## [Extract]
== == ==

伐採が進む山のスギ林。跡地に植栽をしないと、山崩れなど災害の原因になります
Q 山の木がほとんどスギなのはなぜ? いつ誰が植えたの?(鹿児島県南さつま市、小2、男子)
終戦後に植えたが切り倒されず残る
A 森や林のうち、人が木を植えたり育てたりして管理しているものを人工林、そうでないものを天然林と呼びます。人工林の面積は森林全体の約4割で、スギは人工林の4割ほどを占めます。森林全体でもスギは約2割を占めます。北海道・沖縄の一部を除いて、日本全国に植えられています。確かに多いですね。
森林の保護や利用を担当する役所・林野庁の森林利用課の神山真吾さんに話を聞きました。
スギは日本の固有種(日本以外で自然に育ったものがない種)です。成長が早く、まっすぐ高く伸びて加工しやすいのが特徴です。古くから建物はもちろん、たるやおけなど日用品の材料としても使われてきました。最も身近な木の一つで、秋田県や富山県など、スギを県を代表する木「県木」としているところもあるほどです。
スギが全国的にたくさん植えられるようになったのは、江戸時代からです。江戸(東京)や大坂(今の大阪)といった大都市向けの木材を作るために、木を人工的に植えて育てる造林が盛んになり、その主役はスギでした。明治時代以降もどんどん植えられていきました。

== == ==

## [Exercise task A]
Transcribe the extract beginning at "伐採が進む山のスギ林。跡地に植栽をしないと、山崩れなど災害の原因になります". Stop after "ているところもあるほどです。".

## [Provided records]
== == ==

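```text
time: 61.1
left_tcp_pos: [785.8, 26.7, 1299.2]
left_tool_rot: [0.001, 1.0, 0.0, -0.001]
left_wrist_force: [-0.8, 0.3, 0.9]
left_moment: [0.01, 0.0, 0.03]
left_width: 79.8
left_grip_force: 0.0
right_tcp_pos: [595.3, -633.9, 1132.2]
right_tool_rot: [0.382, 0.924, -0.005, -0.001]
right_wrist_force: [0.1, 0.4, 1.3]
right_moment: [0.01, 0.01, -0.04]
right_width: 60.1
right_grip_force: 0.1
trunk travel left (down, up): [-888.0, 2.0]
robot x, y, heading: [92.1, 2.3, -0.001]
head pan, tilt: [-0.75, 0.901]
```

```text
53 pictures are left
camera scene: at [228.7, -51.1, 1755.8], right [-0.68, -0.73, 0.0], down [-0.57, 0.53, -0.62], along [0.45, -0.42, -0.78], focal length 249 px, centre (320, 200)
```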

== == ==

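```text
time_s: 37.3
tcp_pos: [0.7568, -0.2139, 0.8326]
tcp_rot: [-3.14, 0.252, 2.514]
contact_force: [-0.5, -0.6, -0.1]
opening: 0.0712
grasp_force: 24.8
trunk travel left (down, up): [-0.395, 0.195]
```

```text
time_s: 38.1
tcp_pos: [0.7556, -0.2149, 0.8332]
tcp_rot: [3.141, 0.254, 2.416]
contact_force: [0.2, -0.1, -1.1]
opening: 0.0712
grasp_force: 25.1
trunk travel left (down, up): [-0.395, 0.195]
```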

== == ==

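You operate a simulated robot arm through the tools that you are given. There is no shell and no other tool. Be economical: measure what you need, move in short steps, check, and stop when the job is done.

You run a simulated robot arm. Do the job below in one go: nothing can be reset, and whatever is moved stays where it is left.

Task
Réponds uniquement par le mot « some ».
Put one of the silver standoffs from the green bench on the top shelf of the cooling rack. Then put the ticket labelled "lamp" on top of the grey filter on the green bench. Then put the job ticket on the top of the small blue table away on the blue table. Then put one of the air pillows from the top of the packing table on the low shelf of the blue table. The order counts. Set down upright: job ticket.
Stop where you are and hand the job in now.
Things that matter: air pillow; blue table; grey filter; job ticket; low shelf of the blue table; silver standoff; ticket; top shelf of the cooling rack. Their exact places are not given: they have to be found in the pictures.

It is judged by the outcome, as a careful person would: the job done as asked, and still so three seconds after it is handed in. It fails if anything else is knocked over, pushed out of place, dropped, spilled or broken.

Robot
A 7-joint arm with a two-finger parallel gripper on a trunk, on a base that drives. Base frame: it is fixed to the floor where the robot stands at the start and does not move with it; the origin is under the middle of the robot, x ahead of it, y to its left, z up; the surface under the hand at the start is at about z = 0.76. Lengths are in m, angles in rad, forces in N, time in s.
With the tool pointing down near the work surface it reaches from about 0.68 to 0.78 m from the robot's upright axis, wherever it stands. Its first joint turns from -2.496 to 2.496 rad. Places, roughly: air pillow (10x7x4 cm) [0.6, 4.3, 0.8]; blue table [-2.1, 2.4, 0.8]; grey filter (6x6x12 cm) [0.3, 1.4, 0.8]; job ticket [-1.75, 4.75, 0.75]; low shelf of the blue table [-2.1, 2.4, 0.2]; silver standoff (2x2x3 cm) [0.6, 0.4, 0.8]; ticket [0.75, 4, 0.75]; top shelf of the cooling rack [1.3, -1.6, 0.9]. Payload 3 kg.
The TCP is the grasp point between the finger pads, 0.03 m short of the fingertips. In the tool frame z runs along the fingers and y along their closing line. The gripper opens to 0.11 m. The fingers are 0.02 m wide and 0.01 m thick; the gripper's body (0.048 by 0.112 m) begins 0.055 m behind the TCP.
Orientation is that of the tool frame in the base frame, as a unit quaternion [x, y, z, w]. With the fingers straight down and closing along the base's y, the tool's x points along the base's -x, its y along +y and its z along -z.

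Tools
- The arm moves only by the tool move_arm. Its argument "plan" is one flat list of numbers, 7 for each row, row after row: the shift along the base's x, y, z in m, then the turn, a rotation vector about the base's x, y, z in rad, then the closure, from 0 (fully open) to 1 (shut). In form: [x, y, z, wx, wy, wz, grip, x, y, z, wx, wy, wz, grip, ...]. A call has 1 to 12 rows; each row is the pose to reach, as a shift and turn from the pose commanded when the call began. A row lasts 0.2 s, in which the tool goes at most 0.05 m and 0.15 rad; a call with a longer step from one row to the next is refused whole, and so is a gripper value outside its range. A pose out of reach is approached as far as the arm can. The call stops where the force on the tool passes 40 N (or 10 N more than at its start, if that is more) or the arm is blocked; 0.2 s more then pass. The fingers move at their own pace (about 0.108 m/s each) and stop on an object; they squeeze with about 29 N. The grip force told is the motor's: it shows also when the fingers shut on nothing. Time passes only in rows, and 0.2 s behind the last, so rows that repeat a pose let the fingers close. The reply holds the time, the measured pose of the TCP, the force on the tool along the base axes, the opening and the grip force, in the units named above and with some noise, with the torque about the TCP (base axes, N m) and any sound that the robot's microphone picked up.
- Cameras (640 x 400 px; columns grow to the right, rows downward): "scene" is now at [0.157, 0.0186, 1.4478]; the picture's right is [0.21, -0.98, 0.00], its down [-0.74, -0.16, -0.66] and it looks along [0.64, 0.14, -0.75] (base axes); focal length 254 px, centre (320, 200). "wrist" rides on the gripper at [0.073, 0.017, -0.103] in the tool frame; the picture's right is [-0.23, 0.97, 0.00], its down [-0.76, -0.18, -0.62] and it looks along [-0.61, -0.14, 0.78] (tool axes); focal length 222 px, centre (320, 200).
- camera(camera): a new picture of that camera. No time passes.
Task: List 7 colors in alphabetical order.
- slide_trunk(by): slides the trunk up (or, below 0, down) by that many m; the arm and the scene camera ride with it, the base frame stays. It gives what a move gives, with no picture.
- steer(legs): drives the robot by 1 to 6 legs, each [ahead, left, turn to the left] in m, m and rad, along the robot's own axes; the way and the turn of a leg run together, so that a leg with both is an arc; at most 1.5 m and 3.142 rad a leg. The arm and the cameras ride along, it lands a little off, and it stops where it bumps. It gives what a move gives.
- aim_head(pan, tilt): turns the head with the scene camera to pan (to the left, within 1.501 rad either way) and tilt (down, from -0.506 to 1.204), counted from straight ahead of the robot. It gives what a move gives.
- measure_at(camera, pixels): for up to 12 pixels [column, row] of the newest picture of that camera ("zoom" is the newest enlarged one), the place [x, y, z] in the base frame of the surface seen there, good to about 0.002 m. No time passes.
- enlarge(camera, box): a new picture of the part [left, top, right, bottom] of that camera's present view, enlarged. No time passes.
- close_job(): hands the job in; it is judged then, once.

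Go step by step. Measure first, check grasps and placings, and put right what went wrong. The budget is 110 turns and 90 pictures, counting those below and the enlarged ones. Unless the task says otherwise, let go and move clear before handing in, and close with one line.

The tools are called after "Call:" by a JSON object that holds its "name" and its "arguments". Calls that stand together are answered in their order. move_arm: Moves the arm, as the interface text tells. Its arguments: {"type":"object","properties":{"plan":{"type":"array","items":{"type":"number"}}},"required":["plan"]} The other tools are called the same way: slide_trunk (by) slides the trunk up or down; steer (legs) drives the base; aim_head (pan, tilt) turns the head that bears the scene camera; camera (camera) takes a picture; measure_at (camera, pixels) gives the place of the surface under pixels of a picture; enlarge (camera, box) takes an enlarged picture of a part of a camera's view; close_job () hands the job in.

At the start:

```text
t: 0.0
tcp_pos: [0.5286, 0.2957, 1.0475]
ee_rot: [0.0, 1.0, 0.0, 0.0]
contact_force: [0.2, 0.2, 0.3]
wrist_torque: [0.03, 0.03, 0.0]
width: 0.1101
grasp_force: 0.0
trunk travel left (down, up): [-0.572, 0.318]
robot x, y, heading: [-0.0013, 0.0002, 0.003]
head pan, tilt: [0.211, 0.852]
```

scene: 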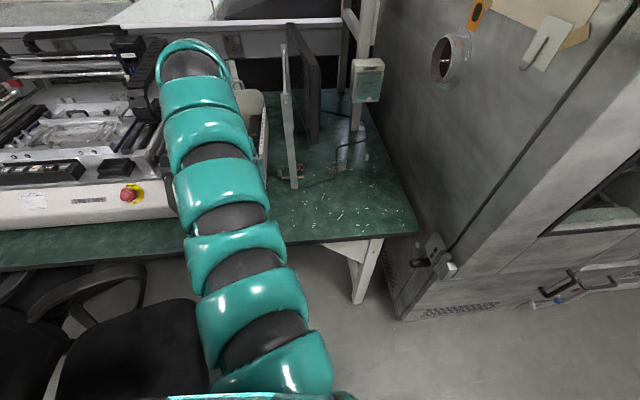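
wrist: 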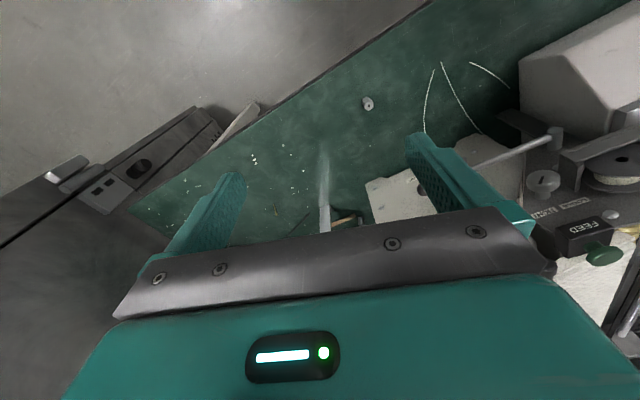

== == ==

## [Exercise task B]
Repeat these lines exactly and nothing more: the one containing "You operate a", the one containing "Réponds uniquement par", and all the lines between.

## [Right answer A]
伐採が進む山のスギ林。跡地に植栽をしないと、山崩れなど災害の原因になります
Q 山の木がほとんどスギなのはなぜ? いつ誰が植えたの?(鹿児島県南さつま市、小2、男子)
終戦後に植えたが切り倒されず残る
A 森や林のうち、人が木を植えたり育てたりして管理しているものを人工林、そうでないものを天然林と呼びます。人工林の面積は森林全体の約4割で、スギは人工林の4割ほどを占めます。森林全体でもスギは約2割を占めます。北海道・沖縄の一部を除いて、日本全国に植えられています。確かに多いですね。
森林の保護や利用を担当する役所・林野庁の森林利用課の神山真吾さんに話を聞きました。
スギは日本の固有種(日本以外で自然に育ったものがない種)です。成長が早く、まっすぐ高く伸びて加工しやすいのが特徴です。古くから建物はもちろん、たるやおけなど日用品の材料としても使われてきました。最も身近な木の一つで、秋田県や富山県など、スギを県を代表する木「県木」としているところもあるほどです。

## [Right answer B]
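You operate a simulated robot arm through the tools that you are given. There is no shell and no other tool. Be economical: measure what you need, move in short steps, check, and stop when the job is done.

You run a simulated robot arm. Do the job below in one go: nothing can be reset, and whatever is moved stays where it is left.

Task
Réponds uniquement par le mot « some ».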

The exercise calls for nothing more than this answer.